- Your task
From the entries below, copy out every line with "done" in it.
## START Entries
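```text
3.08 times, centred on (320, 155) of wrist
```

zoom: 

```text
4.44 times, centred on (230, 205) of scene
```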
## END Entries
## START Entries
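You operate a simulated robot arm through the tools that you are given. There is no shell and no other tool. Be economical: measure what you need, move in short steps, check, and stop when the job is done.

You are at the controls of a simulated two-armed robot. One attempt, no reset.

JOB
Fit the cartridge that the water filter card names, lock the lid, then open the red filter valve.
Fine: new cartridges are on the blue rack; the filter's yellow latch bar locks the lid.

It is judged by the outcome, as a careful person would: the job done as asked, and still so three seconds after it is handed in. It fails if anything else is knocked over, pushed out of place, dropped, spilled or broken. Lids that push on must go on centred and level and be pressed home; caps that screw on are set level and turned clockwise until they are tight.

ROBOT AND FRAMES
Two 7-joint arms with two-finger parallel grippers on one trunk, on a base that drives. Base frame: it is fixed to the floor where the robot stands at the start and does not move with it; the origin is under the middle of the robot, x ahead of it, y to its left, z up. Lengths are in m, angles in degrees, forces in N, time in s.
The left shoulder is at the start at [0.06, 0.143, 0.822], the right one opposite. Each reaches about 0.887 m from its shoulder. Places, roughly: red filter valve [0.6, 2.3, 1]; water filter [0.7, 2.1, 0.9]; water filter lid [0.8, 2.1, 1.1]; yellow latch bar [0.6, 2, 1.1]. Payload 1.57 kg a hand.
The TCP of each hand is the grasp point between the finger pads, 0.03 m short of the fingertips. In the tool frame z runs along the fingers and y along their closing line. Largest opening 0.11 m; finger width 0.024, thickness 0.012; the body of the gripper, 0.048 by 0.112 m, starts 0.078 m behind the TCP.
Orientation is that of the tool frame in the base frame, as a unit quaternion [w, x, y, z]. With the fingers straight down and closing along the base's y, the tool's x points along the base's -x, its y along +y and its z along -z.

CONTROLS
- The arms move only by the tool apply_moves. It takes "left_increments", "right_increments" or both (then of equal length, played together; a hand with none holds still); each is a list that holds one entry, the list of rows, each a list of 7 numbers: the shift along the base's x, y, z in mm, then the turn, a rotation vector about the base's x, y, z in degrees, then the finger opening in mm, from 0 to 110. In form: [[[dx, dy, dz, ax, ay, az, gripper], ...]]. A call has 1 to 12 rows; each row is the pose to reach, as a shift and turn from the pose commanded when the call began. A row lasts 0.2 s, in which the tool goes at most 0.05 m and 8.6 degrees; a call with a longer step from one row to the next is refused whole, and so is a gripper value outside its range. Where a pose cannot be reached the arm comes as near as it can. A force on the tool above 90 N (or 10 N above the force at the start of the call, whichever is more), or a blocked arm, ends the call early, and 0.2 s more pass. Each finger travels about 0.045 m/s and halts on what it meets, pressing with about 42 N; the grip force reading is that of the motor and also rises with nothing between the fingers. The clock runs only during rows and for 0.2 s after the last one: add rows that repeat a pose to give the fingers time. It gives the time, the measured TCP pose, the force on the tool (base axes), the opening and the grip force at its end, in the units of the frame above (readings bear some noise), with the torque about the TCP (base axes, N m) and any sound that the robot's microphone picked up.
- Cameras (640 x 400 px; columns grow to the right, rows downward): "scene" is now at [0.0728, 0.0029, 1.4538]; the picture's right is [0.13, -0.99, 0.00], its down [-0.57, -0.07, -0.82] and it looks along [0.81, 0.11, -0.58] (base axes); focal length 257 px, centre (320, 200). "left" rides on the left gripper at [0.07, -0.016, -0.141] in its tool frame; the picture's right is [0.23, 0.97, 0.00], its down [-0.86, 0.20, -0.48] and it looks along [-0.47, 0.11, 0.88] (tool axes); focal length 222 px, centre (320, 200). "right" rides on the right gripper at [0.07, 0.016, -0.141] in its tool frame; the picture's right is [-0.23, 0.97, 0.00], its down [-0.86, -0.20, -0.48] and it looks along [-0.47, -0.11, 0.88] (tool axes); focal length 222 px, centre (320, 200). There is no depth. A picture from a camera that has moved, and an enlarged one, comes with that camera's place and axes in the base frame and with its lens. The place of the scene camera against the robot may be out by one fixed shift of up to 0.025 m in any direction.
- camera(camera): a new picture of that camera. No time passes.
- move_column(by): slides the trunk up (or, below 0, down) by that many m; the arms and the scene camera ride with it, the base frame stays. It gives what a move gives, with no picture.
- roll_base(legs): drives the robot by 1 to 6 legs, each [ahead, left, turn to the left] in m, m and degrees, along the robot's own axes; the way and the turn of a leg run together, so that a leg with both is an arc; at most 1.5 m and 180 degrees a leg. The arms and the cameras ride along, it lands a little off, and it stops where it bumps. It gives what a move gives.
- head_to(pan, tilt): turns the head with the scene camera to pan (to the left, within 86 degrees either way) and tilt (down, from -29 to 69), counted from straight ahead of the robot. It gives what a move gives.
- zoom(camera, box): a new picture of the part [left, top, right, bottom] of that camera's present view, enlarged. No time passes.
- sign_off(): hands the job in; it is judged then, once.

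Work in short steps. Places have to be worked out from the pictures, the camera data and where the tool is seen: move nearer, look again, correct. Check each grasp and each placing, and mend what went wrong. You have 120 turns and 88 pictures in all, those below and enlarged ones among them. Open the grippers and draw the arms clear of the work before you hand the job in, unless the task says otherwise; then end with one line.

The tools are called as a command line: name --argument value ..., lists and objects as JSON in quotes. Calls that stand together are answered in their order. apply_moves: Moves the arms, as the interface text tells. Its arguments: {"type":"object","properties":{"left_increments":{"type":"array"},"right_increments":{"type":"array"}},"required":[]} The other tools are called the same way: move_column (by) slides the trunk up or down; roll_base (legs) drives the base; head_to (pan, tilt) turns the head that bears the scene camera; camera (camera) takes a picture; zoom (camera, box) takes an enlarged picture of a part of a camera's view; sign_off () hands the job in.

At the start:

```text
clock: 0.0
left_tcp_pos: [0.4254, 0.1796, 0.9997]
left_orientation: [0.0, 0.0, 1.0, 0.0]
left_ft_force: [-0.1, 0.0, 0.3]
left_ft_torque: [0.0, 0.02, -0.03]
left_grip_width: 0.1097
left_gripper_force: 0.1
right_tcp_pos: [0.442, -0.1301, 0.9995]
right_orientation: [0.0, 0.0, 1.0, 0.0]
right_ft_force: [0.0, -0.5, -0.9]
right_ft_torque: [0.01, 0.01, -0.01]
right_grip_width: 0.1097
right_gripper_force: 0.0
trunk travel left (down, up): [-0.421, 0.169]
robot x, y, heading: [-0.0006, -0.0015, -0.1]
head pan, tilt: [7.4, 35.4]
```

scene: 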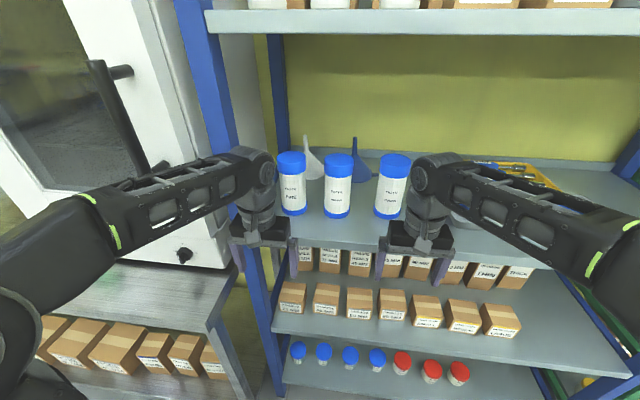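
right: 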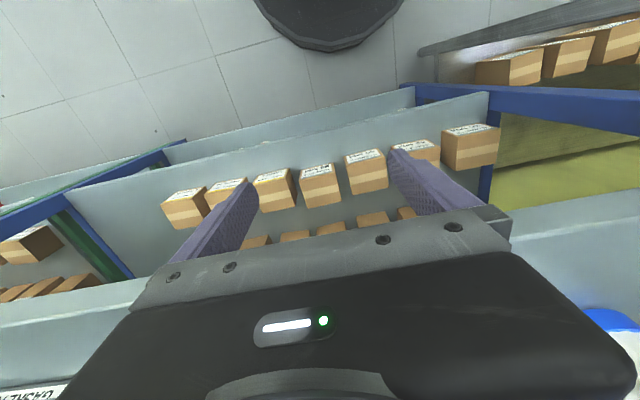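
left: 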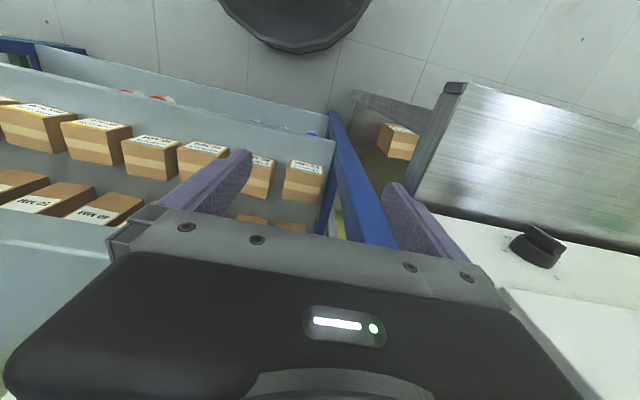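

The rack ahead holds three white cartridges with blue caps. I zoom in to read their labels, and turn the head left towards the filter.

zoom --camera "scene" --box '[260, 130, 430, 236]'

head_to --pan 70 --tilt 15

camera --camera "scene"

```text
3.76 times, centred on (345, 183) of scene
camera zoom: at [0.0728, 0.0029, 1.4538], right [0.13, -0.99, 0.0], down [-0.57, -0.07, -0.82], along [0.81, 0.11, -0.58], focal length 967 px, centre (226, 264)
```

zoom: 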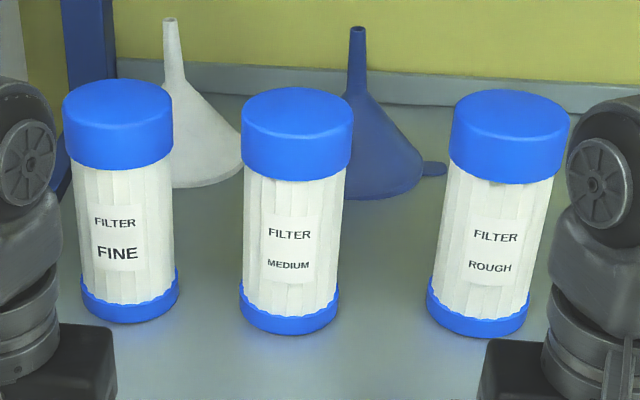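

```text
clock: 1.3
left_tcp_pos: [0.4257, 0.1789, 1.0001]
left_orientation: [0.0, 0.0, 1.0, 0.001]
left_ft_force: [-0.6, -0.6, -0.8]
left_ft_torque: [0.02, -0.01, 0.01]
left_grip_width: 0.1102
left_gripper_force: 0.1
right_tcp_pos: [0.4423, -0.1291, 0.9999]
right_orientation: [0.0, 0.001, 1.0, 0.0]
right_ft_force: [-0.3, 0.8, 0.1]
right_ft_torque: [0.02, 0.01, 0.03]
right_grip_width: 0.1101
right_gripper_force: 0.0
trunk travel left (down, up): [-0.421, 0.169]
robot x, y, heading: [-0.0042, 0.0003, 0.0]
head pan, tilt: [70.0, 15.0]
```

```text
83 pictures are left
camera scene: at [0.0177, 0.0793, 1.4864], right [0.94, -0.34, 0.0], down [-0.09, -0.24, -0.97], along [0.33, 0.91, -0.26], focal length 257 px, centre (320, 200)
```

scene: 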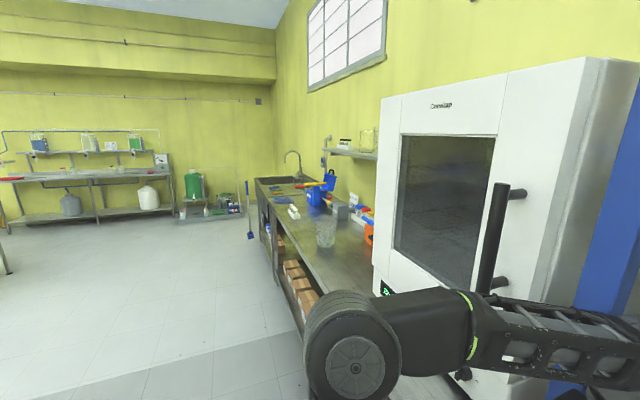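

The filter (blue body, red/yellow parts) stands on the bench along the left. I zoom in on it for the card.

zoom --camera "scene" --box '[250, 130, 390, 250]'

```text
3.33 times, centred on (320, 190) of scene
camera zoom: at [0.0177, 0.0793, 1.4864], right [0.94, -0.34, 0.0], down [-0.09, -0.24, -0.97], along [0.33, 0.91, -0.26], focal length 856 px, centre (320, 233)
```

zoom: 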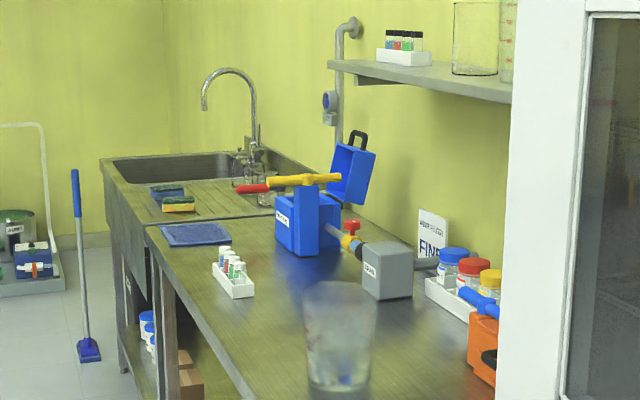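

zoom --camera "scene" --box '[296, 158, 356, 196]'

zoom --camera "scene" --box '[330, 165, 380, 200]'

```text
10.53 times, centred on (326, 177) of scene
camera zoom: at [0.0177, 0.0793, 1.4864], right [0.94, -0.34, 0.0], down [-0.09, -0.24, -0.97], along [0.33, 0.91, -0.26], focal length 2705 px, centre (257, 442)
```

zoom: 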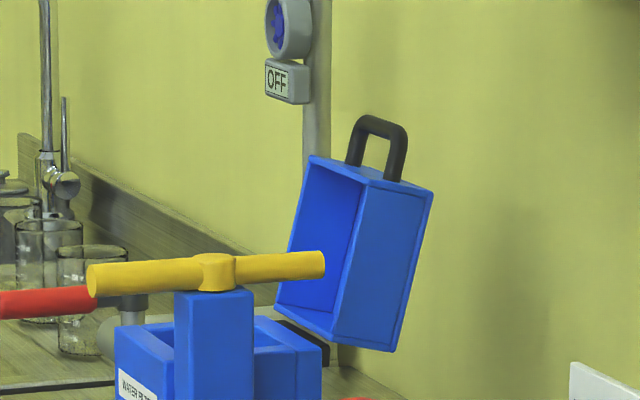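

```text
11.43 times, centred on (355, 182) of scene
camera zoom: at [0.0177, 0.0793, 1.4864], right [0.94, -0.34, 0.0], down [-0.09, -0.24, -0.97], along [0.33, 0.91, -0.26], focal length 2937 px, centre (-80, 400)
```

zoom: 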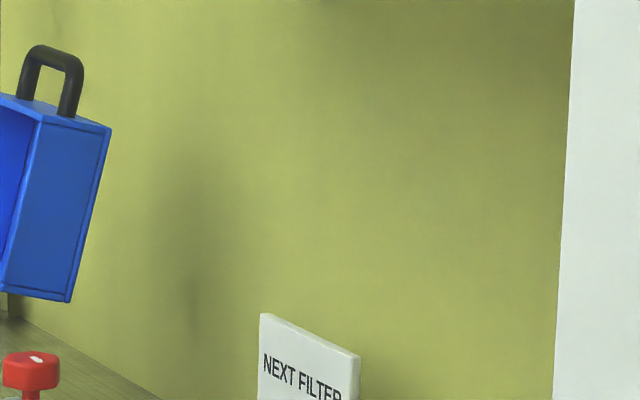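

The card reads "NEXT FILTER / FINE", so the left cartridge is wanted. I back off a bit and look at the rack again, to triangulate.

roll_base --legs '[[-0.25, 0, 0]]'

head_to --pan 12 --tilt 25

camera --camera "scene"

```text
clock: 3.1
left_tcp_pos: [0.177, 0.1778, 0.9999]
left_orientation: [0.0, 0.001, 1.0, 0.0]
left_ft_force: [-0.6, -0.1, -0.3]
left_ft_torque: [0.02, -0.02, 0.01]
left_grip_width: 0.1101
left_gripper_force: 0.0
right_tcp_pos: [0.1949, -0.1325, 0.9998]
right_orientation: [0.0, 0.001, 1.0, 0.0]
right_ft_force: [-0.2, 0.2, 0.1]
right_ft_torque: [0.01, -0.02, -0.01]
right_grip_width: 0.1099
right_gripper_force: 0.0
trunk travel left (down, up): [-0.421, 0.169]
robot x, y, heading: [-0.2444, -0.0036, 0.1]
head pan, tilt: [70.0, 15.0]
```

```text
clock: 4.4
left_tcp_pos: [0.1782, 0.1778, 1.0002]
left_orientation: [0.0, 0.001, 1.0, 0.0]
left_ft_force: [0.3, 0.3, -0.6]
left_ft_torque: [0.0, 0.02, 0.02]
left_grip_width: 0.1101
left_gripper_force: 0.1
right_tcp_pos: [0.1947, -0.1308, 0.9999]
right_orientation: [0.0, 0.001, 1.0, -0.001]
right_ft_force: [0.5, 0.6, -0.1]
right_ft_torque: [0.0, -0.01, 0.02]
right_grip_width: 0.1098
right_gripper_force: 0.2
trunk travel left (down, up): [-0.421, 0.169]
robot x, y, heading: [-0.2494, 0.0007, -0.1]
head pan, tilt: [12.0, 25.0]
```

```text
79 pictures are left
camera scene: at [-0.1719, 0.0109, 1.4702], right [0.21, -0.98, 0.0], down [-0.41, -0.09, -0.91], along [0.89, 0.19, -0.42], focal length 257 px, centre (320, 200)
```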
## END Entries
## START Entries
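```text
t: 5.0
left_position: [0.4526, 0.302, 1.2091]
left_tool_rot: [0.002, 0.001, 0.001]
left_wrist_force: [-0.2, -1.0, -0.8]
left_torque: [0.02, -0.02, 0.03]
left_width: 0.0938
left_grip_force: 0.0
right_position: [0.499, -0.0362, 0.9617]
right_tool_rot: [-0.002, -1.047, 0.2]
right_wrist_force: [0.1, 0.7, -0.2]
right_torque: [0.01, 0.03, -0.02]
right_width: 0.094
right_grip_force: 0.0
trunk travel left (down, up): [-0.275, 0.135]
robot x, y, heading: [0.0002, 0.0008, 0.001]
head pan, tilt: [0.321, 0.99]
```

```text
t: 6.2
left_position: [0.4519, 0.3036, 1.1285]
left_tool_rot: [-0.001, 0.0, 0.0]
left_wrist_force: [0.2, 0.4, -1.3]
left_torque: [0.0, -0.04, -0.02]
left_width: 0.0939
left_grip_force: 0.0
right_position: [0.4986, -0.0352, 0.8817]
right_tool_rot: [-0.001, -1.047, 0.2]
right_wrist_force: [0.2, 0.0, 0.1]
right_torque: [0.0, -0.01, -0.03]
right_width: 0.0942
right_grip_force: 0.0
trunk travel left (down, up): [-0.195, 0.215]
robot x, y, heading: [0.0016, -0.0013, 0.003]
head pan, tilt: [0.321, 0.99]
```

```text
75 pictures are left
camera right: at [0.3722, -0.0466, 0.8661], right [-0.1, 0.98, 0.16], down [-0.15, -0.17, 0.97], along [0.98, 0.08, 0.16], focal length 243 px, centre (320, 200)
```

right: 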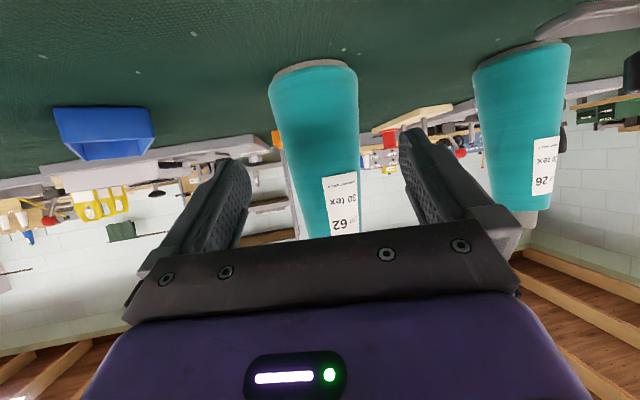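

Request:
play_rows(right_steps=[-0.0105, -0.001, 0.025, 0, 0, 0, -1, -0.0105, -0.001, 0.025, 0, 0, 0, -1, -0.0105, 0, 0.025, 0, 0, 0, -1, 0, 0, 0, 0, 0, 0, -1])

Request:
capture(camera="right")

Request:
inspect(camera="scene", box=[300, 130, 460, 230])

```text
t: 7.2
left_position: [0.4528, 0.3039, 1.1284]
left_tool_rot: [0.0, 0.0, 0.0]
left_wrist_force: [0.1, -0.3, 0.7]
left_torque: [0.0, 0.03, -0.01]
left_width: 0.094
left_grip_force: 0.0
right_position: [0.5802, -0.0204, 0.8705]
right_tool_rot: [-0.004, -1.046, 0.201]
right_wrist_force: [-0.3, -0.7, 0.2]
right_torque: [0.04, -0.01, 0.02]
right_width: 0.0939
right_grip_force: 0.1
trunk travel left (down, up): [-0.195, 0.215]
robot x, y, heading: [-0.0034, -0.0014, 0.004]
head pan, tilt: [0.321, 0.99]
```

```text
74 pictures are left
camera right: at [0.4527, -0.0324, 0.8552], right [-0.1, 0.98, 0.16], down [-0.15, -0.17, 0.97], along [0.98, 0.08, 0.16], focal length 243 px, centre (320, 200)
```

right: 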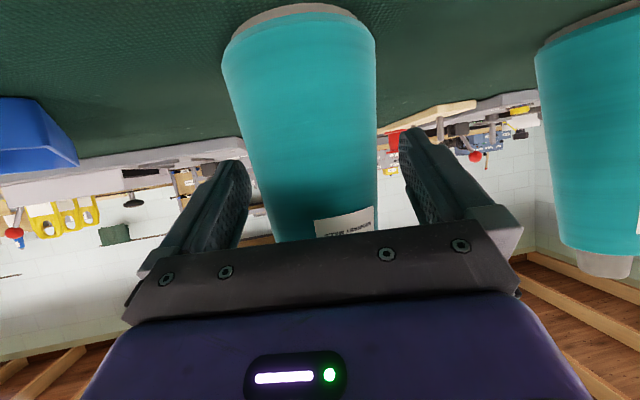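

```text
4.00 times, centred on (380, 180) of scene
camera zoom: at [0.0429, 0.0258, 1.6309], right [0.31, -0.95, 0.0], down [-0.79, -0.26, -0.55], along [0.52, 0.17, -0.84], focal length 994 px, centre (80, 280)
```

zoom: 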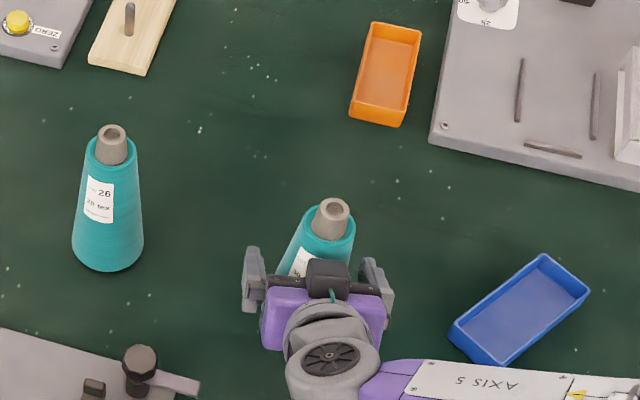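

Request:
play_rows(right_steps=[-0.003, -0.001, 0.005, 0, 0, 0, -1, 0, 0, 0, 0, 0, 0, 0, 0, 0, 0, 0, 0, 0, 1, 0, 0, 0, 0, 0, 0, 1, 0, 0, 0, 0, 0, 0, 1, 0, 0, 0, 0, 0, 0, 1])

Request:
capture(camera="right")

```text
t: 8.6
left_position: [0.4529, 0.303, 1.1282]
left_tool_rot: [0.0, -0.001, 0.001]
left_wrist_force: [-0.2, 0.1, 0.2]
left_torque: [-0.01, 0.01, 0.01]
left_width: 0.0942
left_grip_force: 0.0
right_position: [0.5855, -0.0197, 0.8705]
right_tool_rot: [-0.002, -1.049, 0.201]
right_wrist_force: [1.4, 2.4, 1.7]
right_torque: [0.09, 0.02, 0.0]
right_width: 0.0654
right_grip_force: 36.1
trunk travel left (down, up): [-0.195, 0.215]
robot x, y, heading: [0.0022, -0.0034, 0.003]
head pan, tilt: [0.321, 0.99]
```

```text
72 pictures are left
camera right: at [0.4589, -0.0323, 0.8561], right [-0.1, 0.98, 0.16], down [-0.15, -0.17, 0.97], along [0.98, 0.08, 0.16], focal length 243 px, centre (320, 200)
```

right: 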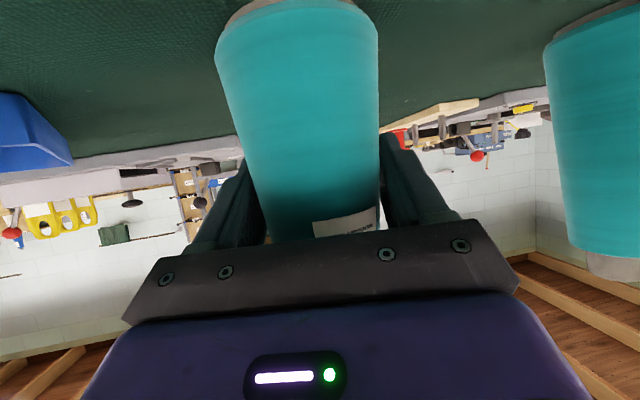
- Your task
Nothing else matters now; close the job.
## END Entries
- Answer to this exercise
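You operate a simulated robot arm through the tools that you are given. There is no shell and no other tool. Be economical: measure what you need, move in short steps, check, and stop when the job is done.
It is judged by the outcome, as a careful person would: the job done as asked, and still so three seconds after it is handed in. It fails if anything else is knocked over, pushed out of place, dropped, spilled or broken. Lids that push on must go on centred and level and be pressed home; caps that screw on are set level and turned clockwise until they are tight.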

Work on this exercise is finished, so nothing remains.